The previous three perspectives have been based on weak analytical grounds because they have not recognized the precise nature of the EU and its democratic functioning. The economic community perspective has unrealistically equated the EU to a regional economic organization. The intergovernmental union perspective has assumed the EU as a sui generis union of governments. The parliamentary union perspective has considered the EU as a variant of the federal state, where European citizens matter more than national governments. However, the EU is not a simple economic community; it is more than a union of national governments; it is different from a national federal state. If it is a federal union of states, under which model of democracy does a federal union function? I call it the compound democracy model (S. Fabbrini 2010) and its combination with the political division and institutional features of a federal union is at the basis of the compound union perspective.

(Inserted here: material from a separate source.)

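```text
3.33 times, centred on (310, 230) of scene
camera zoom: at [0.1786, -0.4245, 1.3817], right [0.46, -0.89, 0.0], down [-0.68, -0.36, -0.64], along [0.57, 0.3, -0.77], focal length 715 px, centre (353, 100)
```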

This perspective also has both a descriptive and prescriptive character. In order to meet the first requirement (analytical description), it is essential to identify the democratic models of established political systems; that is, the institutional and functional properties that distinguish, first, the different democratic models adopted by nation states and, second, the models of democracy of nation states and the model of democracy of unions of states. Once the model of democracy adopted by unions of states has been identified, then in Chapter 8 I will come back to the EU to compare it with the other unions of states in order to detect similarities and dissimilarities between them. Only on these analytical bases will it then be possible to advance prescriptive proposals for reforming the EU in coherence with the democratic logic of unions of states (as I will do in Chapter 9). A democratic model does not coincide with the specific constitutional form of a political system, although it is affected by that form, but it conceptualizes the logic through which a political system takes decisions, combining representation (legitimacy) and governability (effectiveness).